One of the most incredible pianists I have worked with told me about the use of personas to overcome stage fright. I have heard similar advice, but not the suggestion of developing a persona. The advice I had heard that sounds something like this: if you want to do X, but are afraid, think of someone you admire and imagine how they would deal with the fear in that situation. Hmm…as good and interesting as that sounds, for some reason it never worked for me, not for addressing emotional challenges anyway.

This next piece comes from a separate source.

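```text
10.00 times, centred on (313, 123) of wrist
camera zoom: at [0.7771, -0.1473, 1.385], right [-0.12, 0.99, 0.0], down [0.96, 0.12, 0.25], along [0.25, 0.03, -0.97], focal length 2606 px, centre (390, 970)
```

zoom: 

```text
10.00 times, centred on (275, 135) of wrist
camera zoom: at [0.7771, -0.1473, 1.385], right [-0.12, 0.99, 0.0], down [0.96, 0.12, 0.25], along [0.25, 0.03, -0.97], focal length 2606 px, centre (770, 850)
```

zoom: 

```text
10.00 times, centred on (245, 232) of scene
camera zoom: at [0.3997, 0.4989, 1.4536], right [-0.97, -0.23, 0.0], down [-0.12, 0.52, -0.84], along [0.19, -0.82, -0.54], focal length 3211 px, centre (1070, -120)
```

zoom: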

The idea of creating a persona intrigued me. I really like reaching into myself, stirring up the juices of imagination, and creating. Certainly well worth a try, creating a persona for my own use would be fun. I began by asking myself about the qualities this persona should possess. What I came up with is that she should be powerful, yet vulnerable; confident, but not condescending, completely and unapologetically at home in her own skin; fearless, but not foolhardy. Most of all she should courageously lead with and share her heart. Ladies and gentlemen (drum roll), I present Angelique de la Force! Because I “gave birth” to her, she is a part of me, an abiding and intimate ally. I can step into her; I can “be” her. It’s really remarkable to me that this works. Distinguishing Angelique as somehow separate from me, when she is in reality a part of me, has given access to more of myself. Joy possesses all of Angelique’s traits, but they are somehow not as distilled or concentrated as they are in Angelique. Angelique is not burdened by some of Joy’s other qualities, qualities that are positive and useful, but qualities whose presence tamp down those that are so prominent in Angelique. On stage I am Angelique.
I wonder how many other personas I could bring to life to aid in other aspects of my life. How about you?